Contre Marcion

LIVRE III

Chapitre V

Toutefois, ce ne sont là que les préludes du combat, des traits lancés de loin en quelque façon. Avant de serrer l’ennemi corps à corps dans une lutte véritable, il me semble à propos de l’enfermer d’avance dans quelques lignes où il faudra combattre. Ces lignes sont les Ecritures qui viennent du Créateur. Comme elles vont m’aider à prouver que le Christ est l’envoyé du Très-Haut, attendu qu’il a accompli tout ce qu’elles portent, il est nécessaire de fixer les idées sur la forme, j’allais dire, sur la nature de ces livres. Faute de cette précaution, comme ils pourraient être mis en cause eux-mêmes au moment où nous invoquerions leur autorité, la double apologie des livres et des principes fatiguerait l’attention du lecteur. Que nos adversaires le sachent bien ! Le langage prophétique a deux caractères qui lui sont particuliers. Par le premier, les événements de l’avenir sont racontés comme s’ils avaient eu déjà leur consommation. Méthode pleine de sagesse ! La divinité tient pour accomplis les décrets qu’elle a rendus, parce qu’elle ne connaît point la succession des âges et que son éternité règle uniformément le cours des temps. La divination prophétique, à son exemple, confond l’avenir avec le passé. Ce qu’elle découvre dans ces lointaines et mystérieuses ténèbres, elle le raconte ainsi qu’un fait déjà loin d’elle, afin de démontrer complètement l’avenir. Ecoutons Isaïe ! « J’ai abandonné mon corps aux bourreaux qui le déchirent, mes joues aux mains qui les meurtrissent ; je n’ai point détourné mon visage de l’ignominie des crachats. » Que le Christ parlât ainsi de lui-même en nous appliquant ces paroles, ou bien que le prophète se plaignît en son propre nom des violences de ses frères, toujours est-il qu’un fait encore à venir est donné pour accompli.

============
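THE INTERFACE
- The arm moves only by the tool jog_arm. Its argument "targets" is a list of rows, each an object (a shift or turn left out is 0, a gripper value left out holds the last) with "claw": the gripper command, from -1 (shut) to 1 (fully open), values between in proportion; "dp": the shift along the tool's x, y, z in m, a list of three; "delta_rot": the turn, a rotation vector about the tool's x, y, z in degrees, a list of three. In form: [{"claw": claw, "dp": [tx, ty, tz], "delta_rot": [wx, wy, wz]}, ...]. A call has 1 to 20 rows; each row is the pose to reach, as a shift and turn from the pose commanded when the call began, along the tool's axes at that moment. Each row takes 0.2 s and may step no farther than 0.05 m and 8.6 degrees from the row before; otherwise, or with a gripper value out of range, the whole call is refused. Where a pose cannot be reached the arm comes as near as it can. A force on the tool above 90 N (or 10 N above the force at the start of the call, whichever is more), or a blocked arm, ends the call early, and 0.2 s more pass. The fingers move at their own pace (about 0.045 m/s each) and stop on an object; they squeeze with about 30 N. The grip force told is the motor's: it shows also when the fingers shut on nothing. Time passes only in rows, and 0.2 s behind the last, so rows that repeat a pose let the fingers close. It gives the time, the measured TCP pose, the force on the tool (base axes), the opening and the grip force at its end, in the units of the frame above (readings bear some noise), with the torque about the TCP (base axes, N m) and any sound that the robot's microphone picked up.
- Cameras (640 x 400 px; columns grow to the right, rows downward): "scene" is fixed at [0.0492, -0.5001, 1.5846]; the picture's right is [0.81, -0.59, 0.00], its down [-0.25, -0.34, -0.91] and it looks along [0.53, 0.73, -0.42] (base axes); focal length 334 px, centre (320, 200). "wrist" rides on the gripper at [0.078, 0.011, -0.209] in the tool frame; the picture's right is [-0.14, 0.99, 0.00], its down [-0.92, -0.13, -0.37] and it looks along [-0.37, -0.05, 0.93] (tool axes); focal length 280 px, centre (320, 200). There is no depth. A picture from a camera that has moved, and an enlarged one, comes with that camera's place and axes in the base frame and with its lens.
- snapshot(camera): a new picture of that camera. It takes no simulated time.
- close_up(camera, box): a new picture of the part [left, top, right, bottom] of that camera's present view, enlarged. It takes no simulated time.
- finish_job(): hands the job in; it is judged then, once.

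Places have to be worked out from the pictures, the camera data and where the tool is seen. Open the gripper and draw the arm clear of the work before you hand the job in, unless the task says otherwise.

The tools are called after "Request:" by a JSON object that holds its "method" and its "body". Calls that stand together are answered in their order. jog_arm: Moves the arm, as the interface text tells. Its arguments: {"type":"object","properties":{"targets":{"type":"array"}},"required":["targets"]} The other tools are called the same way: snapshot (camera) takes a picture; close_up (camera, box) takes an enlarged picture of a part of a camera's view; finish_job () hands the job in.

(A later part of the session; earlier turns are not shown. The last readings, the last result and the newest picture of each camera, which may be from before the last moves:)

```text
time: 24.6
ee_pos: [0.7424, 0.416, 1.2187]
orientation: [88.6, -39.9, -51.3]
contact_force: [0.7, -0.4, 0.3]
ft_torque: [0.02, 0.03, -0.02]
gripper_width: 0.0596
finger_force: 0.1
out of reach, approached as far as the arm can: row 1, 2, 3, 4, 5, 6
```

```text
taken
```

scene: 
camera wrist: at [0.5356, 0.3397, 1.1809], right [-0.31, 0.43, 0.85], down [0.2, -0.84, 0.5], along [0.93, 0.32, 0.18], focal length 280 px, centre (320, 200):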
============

Le second caractère des livres saints tient à des énigmes, allégories, on paraboles qui cachent sous le sens naturel un sens figuré. » Les montagnes distilleront la douceur. » Vous attendez-vous à recueillir sur les pierres des vins parfumés, ou les fruits de nos tables sur des rochers arides ? « . Le lait et le miel couleront en abondance sur la terre. » La glèbe va-t-elle se convertir en mets succulents et en gâteaux de Samos ? « Je ferai couler des fleuves dans la plaine altérée ; je planterai dans la solitude le cèdre et le buis. » Verrai-je dans Dieu un laboureur réel conduisant les eaux sur le champ qu’il cultive ? Ainsi, quand il annonce la conversion des Gentils : « Les bêtes sauvages, les sirènes et les enfants des passereaux me béniront, » applique-t-il ces heureux présages aux petits des hirondelles, aux jeunes renards, ou à ces monstres fabuleux renommés pour leurs chants ? Mais pourquoi insister davantage ? N’avons-nous pas pour nous les aveux de l’apôtre qu’a usurpés l’hérésie ? Cette recommandation bienveillante : « Tu délieras la Louche du bœuf dans l’aire où il foule tes moissons, » nous concernait nous-mêmes, dit Paul. Selon lui, la pierre mystérieuse qui accompagnait les Juifs, pour étancher leur soif, était la personne de Jésus-Christ. Les deux fils d’Abraham, écrit-il aux Galates, sont une allégorie destinée à notre instruction ; enfin, il apprend aux Ephésiens à reconnaître la mystique alliance de Jésus-Christ et de l’Église dans ces paroles adressées au premier homme : « Et il abandonnera son père et sa mère ; ils seront deux dans une même chair. »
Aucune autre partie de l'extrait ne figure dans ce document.